LWT/Yorkshire Television for ITV 28 July 1979 to 25 August 1990 (71 episodes)

For a comedy act built on the slimmest material, Cannon and Ball are to be applauded for notching up a creditable seventy-one shows during their eleven-year reign on Saturday night television. Theirs is a traditional act consisting of a ‘pull up the cuffs’-style straight man in the form of Tommy Cannon, and an overly aggressive ‘ naughty boy’ in the shape of Bobby Ball.

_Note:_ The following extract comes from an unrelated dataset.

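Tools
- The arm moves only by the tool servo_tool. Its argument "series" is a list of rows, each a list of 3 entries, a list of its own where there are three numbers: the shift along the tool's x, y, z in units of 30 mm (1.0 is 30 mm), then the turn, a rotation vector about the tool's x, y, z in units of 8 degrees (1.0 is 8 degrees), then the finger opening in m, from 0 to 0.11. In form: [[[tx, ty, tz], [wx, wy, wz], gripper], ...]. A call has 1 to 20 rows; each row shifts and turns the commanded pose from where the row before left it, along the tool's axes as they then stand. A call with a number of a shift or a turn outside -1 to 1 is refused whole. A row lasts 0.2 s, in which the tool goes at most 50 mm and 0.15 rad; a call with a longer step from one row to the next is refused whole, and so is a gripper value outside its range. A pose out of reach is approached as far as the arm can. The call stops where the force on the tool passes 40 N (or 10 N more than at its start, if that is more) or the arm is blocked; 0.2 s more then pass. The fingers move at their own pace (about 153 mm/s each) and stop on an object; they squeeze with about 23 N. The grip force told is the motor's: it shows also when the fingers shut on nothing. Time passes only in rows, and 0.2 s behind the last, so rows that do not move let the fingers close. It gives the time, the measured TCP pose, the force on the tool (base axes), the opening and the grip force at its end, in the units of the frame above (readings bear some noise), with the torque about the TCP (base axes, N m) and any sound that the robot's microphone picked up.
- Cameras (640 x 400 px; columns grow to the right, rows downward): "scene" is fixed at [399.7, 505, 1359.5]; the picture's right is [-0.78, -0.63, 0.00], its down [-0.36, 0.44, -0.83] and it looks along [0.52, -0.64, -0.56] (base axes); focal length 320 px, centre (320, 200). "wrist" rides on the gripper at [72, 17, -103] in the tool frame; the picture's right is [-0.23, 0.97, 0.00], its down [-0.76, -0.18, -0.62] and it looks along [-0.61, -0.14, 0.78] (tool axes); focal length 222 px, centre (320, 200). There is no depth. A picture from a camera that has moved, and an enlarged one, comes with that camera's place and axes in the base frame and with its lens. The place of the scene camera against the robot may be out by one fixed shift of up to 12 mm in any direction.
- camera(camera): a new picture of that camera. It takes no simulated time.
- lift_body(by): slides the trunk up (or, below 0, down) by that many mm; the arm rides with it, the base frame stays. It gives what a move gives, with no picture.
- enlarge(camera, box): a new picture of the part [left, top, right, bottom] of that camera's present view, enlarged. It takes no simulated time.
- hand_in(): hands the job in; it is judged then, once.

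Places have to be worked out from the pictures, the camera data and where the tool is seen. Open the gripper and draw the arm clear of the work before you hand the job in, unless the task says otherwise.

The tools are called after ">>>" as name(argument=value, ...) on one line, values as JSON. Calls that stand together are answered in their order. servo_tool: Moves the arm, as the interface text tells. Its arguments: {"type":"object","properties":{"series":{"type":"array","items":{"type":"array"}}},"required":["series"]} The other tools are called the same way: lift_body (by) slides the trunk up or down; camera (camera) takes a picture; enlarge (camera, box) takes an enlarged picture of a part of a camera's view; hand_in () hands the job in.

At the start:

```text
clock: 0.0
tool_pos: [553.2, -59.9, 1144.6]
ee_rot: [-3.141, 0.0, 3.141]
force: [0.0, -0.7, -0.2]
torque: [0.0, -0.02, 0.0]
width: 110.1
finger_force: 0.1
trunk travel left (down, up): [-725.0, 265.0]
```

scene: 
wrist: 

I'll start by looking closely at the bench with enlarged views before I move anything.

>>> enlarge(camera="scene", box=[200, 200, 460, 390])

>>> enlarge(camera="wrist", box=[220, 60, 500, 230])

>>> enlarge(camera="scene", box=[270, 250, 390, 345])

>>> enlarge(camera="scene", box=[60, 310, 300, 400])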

Alarmingly, when you boil it down, all of their routines can be described by reference to a mere handful of slogans, mannerisms and sketch ideas. First of all there are Bobby’s catchphrases: ‘I thank you, I thank you and once again I thank you’, ‘You little liar’, ‘You’ll do for me’ and, most famously, ‘Rock on, Tommy’. Then there are the various physical and vocal mannerisms such as Bobby threatening to poke someone in the eye, yelling ‘Shut it, lady’ to someone in the crowd and contriving to pull a neck muscle to punctuate a particularly voluble diatribe. Finally there are the sketches themselves.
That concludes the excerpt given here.